El escritor de literatura se dedica en cuerpo y alma a su oficio por razones que no obedecen al dinero o la fama, pues de lo contrario se hubiese dedicado a otra cosa. No obstante, hay veces que llegan el dinero y la fama. Aun en esos casos, los grandes autores no suelen perseguir a toda costa lo económico con sus libros. Suelen negarse a contratos jugosos con tal de permanecer con el editor que los apoyó cuando eran nadie. Son fieles a sus agentes que también les han sido fieles. Prefieren una portada elegante que una comercial. No solicitan grandes adelantos. Tan verdadero es lo que digo, que el cien por ciento de los editores prefiere tratar con los autores que con sus viudas.

Así, el tal derecho de autor está mejor bautizado en inglés, con el nombre de copyright, o sea, el derecho de hacer y vender copias. Y ese derecho hay que hacerlo armonizar con el principal de todos: el derecho de lector, que consiste en que cada quien pueda leer lo que quiera, cuando quiera a un precio módico o gratuitamente.

Desde los primeros días de la imprenta de Gutenberg, alguien podía comprar un libro y, luego de leerlo, dárselo a un amigo. La pregunta difícil de responder es: ¿al maximizar nuestra capacidad de compartir un libro, perdemos el derecho de compartirlo?


Alguien dirá que en otros tiempos se prestaba el libro; ahora se presta una copia del libro. Es verdad.
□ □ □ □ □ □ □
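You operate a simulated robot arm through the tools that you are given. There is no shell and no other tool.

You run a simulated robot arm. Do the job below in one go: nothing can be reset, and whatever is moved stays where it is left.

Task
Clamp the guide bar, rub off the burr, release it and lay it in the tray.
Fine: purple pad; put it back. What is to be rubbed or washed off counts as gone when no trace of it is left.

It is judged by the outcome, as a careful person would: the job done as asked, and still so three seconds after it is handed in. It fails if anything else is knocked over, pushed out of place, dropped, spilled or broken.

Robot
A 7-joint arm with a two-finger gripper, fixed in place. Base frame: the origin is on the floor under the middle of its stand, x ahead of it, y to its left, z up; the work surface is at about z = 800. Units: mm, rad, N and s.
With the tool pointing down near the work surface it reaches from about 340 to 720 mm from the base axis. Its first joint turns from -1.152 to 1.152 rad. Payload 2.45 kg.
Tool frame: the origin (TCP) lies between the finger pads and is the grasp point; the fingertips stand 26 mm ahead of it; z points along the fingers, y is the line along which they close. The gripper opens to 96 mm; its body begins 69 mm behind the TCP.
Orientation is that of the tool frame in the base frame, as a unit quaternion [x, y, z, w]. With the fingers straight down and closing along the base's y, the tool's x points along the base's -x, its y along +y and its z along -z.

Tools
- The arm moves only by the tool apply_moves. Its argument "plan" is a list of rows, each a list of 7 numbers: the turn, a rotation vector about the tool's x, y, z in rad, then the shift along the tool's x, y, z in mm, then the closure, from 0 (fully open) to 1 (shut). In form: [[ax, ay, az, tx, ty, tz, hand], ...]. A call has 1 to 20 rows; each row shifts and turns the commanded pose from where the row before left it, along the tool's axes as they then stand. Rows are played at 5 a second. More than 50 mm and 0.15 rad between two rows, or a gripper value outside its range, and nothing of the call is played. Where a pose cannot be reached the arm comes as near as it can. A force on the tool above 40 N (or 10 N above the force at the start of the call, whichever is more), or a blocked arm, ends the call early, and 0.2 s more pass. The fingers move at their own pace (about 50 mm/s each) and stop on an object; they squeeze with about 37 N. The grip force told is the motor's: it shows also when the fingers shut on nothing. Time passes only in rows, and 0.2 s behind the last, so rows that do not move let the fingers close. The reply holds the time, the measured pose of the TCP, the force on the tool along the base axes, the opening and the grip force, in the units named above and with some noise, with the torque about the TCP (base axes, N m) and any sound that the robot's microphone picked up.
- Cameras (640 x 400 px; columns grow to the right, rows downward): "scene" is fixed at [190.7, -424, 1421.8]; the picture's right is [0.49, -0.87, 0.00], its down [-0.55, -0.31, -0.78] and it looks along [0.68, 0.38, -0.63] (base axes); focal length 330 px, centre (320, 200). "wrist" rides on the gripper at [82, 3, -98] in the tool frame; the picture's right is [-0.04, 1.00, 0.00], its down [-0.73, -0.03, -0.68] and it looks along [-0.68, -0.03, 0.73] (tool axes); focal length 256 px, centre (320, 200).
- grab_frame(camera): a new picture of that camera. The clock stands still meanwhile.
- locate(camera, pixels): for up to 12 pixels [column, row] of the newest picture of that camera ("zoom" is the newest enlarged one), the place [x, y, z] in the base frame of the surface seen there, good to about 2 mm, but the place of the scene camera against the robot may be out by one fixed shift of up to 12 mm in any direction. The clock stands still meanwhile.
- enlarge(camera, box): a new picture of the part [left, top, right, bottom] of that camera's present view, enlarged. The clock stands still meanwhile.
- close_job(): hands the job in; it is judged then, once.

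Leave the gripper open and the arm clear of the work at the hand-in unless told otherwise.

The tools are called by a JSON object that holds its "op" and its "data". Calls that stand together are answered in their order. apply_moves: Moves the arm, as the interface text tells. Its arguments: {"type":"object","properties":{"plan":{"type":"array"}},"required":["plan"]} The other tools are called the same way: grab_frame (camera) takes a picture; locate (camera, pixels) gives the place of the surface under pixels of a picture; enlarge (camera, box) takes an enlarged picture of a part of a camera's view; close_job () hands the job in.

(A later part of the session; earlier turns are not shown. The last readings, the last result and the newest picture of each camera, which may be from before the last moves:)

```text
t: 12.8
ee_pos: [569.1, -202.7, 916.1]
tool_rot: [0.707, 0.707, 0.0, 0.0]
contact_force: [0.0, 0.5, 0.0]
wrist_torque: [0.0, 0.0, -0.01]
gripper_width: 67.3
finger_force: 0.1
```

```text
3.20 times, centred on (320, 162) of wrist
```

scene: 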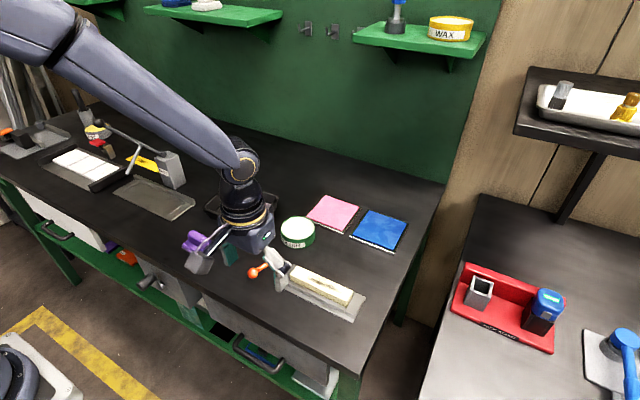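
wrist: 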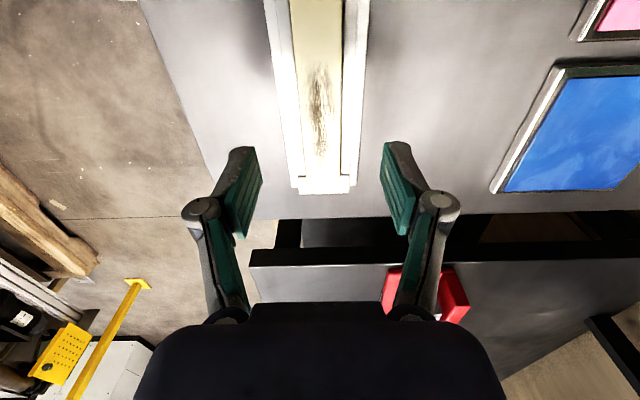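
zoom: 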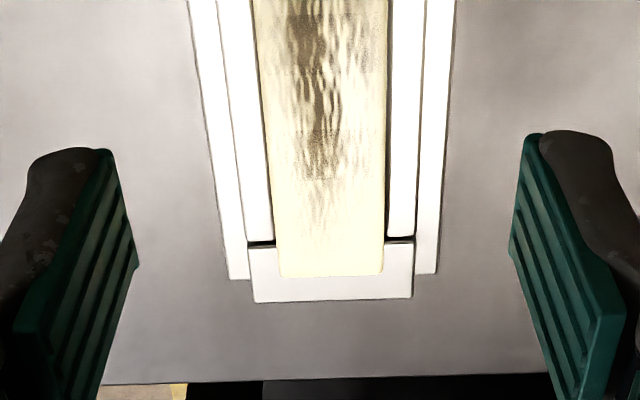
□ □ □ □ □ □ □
Pero también puedo decir que quien hoy amanezca con ganas de leer La marcha Radetzky, de Joseph Roth, tiene el derecho de hacerlo, sin importar que las librerías le digan que no la tienen, o sin importar que viva en un sitio sin librerías, sin bibliotecas, y sin importar que no tenga cuatrocientos pesos en la cartera. Ningún editor, ningún abogado, ningún escritor tiene derecho de impedírselo.